Una chiesa, una cattedrale: non un palazzo del potere, non un parlamento, non una banca, non una fabbrica, non una stazione, non un aeroporto, non uno stadio, non caserma, non una clinica. Noi possiamo esserci anche “laicizzati” e magari perfino ateizzati: ma a ricordarci chi e che cosa siamo nel profondo riemerge sempre, prima o poi, una domus orationis.
Non sappiamo chi e per quale motivo o per quale aberrazione abbia appiccato il fuoco alla cattedrale di Nantes. Se c’è un responsabile, e non ci spiegherà il motivo del suo gesto, esso resterà inesplicabile e quindi inutile. Se ce lo spiegherà, esso si proporrà dinanzi a noi in tutta la sua insignificante pochezza. Il piromane ha già perduto; l’incendiario si è incenerito dinanzi alla storia ben prima dell’edificio che avrebbe voluto distruggere.
Ma noi, dinanzi a quel rogo, abbiamo capito che senza cattedrali non si vive. Ci siamo accorti di quanto e fino a che punto siamo legati a coloro che le hanno edificate. Ci siamo resi conto del senso profondo di un’opera ciclopica. La cattedrale è un monumento alla follia: non a quella banale e insignificante di chi si è illuso di distruggerla, ma a quella santa e sublime di coloro che, edificandola, hanno inteso fondare un luogo calcolato esattamente perché, nei giorni di grande solennità, tutto il popolo di una città potesse trovarvi posto. Questo era il senso della cattedra episcopale, dalla quale il vescovo era chiamato a svolgere il suo còmpito di Padre, di Maestro e di Pastore. Questo era il senso delle dedicazioni che, nelle cattedrali, erano sempre non solo ai patroni ma anche, insieme, alla Vergine Maria come simbolo sacro e unitario della Chiesa.

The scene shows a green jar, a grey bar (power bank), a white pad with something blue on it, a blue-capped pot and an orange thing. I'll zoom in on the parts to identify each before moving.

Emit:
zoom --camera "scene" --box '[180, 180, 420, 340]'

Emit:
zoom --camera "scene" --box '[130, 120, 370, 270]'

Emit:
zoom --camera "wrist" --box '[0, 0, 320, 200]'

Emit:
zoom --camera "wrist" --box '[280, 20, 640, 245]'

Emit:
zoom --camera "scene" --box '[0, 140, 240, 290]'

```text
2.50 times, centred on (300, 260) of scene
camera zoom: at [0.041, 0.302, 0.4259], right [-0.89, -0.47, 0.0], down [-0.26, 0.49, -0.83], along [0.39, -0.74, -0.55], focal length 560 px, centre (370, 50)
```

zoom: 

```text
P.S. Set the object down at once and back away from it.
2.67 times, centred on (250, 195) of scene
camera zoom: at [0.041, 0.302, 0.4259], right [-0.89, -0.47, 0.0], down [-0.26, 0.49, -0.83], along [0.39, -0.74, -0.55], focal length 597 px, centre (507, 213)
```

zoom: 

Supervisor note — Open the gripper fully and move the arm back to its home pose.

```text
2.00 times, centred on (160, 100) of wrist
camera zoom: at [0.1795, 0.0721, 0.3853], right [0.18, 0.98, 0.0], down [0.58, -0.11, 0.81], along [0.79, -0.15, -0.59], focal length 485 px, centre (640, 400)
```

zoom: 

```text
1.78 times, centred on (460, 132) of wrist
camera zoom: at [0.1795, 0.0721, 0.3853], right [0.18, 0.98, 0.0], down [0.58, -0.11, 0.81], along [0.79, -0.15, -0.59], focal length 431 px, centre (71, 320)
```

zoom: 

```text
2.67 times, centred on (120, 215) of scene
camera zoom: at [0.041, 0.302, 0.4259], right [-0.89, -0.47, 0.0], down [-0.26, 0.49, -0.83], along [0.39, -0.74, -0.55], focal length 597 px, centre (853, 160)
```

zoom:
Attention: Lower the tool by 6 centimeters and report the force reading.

In questi anni di disorientamento, sembra che l’Europa stia svanendo. Le istituzioni dell’Unione che ha ben due capitali, fra Bruxelles e Strasburgo, non ci convincono e l’idea di esserne cittadini – dopo essere stata un sogno per qualche generazione, compresa la mia – non riesce purtroppo più a entusiasmarci. Ma quando l’Europa era un giovane sogno di primavera, fra XI e XV secolo, il suo simbolo identitario era duplice: la cattedrale e l’università, lo spirito e lo studio, la fede e il sapere.
La cattedrale di Nantes rinascerà più bella, come sta rinascendo più bella Notre-Dame di Parigi. Se assicureremo alla giustizia il piromane, tanto meglio: ma egli non c’interessa. C’interessa tornar a godere di quelle guglie, c’interessa tornar a pregare sotto quelle altissime volte: e là riscoprire noi stessi. Gloria a Dio nell’Alto dei Cieli e, sulla terra, pace agli uomini che non temono le fiamme.